It’s been 70 days since the last time I wrote and not for a lack of trying. My brain feels like scrambled eggs and a lot of the words I used to know seem to have escaped, crawling out through my ear and leaving behind a gap in my speech, or word doc, a literal blank of what I’d be trying to say. I’d be mid-sentence then pouf, gone! A sudden nothingness, zapped like in Men in Black, and no matter how hard I’d try to pull at the threads of my mind, willing the word I’m looking for to materialize, it just doesn’t.
I’m not even sure what I am trying to say, anyway. I guess I should write about how things have been?
Things have been great. And long. And sometimes hard. And filled with kisses and laughter and sticky milk and sticky sweat and diapers and cousins and sunscreen and baby cooing and baby smiles and hair grabbing and two little bodies asleep between us and occasional nights out and pumping and spilling and not fitting into clothes and shopping and pastries, lots of pastries, and a constant craving for sugar and desserts and Spanish lattes and stealing moments to myself and never wanting to be alone and reading and waking and sleeping in and not sleeping at all and living in pjs and random, guttural tears and meeting myself again and adding layers onto who I am now and discovering those layers and slow days, endless days, and blink-and-you’ll-miss-it days and moving houses and boxesboxesboxes, 6 years worth of stuff stuffed into boxes, 6 years worth of memories to say goodbye to and unpacking and resettling and turning a house into a home, bit by bit, room by room, and sitting on the balcony and feeling the breeze beat my skin in the best way, and watching sunsets and sunrises, and just pausing, waiting, thinking, feeling. And writing. Finally writing.
I’m not even sure what I am trying to say. I guess I should write about what it’s like going from one to two kids?
That’s the question everyone asks me first. Well, it’s more. Everything seems to expand. Your heart, being the first. Your capacity for love just multiplies and you’re able to spill the overflow right onto this new human you’ve brought into the world. I can’t imagine life without him now that he’s here. He’s brought so much light and lightness with him and we’re all different for it. Including Imad. He’s also expanded to fit into his role as big brother and although he’s still young, he feels so big to me now. Of course some days are harder than others but you just get through them. You know things are only this way for a little and soon you’ll move onto the next phase, so the things that used to phase you just don’t anymore. It’s like, okay this is what’s happening, cool let’s roll with it. We’ll get through it. We know we will. And that’s the magic of having a second child, I guess. It’s not a do-over, it’s a chance to do better. And know better. And feel better in the process. Like you’re healing parts of yourself, or parenting, you didn’t like the first time around, so your children also get the better version of you.
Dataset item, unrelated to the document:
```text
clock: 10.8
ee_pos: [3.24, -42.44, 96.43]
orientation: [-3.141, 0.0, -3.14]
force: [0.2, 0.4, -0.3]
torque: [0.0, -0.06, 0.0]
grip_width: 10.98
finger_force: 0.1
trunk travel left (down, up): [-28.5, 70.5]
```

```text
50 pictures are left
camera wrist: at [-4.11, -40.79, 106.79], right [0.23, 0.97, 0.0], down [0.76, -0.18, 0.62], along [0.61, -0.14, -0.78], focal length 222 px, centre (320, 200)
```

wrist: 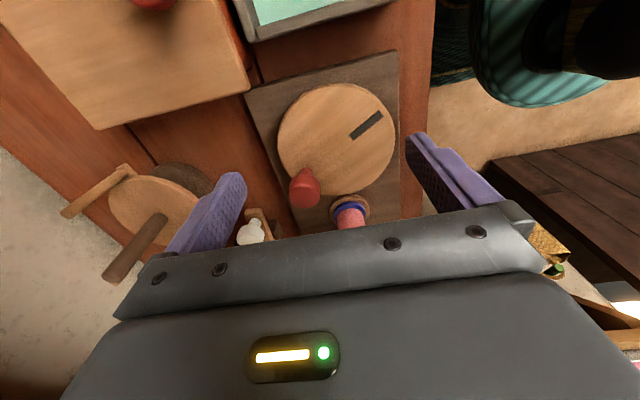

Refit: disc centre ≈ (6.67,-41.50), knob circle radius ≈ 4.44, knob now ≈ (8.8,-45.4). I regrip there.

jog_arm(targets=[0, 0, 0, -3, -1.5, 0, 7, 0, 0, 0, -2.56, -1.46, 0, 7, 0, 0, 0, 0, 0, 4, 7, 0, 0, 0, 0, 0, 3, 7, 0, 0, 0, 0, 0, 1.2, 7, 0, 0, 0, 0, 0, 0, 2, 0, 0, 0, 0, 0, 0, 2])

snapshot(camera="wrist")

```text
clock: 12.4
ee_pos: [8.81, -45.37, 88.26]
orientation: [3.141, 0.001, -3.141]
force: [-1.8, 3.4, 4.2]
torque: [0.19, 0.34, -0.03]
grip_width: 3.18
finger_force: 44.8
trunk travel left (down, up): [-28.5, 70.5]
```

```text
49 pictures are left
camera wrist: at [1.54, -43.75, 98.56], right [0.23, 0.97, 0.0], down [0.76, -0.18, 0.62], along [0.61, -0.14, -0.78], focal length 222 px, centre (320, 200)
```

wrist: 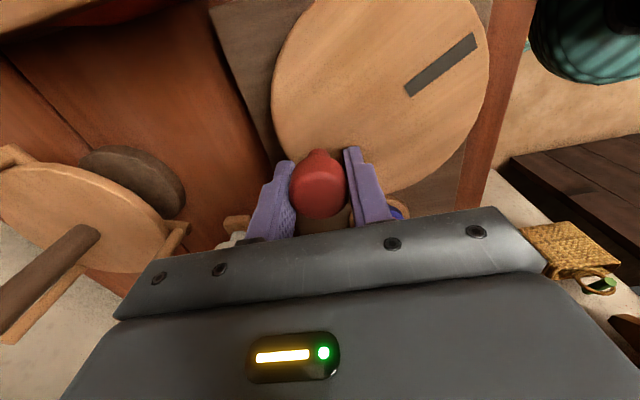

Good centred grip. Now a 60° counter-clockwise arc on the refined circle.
So yeah, I’m not sure what I am trying to say, anyway. I guess I should write about some random things that have crossed my mind lately?
I just finished reading a book called The Conditions of Will by Jessa Hastings that finally got me out of my reading slump. I missed getting sucked into another world and attached to the characters that live there.
There’s a part that says, “The idea that it ends - that it all ends - that everything you spend your life doing and building toward one day amounts to actually nothing the second you take your last breath. It’s why people have children. To exist beyond their existence.” Maybe, but that’s quite egotistical. There are other ways to leave a legacy than in actual human form. Like rambling on here.
For others, it could be their Tiktok videos. My brain is so rotten that the trending sounds have been playing on a loop, driving me mad but I never skip a video if it comes up. Dame un grr. Akhjfbhbshbfbsf. Yes, I’m a masochist. It’s so cringe, I feel it in my bones. It’s what I call a full-body cringe, but I secretly love it. Why? What’s the science behind cringe? Apparently, it’s tied to our brain’s empathy response. When we see something awkward, we feel discomfort because we imagine ourselves in that situation. It’s a survival instinct. But the more you experience cringe, the more you get used to it. Eventually, it becomes a weird comfort. So basically, we have no option but to embrace the cringe.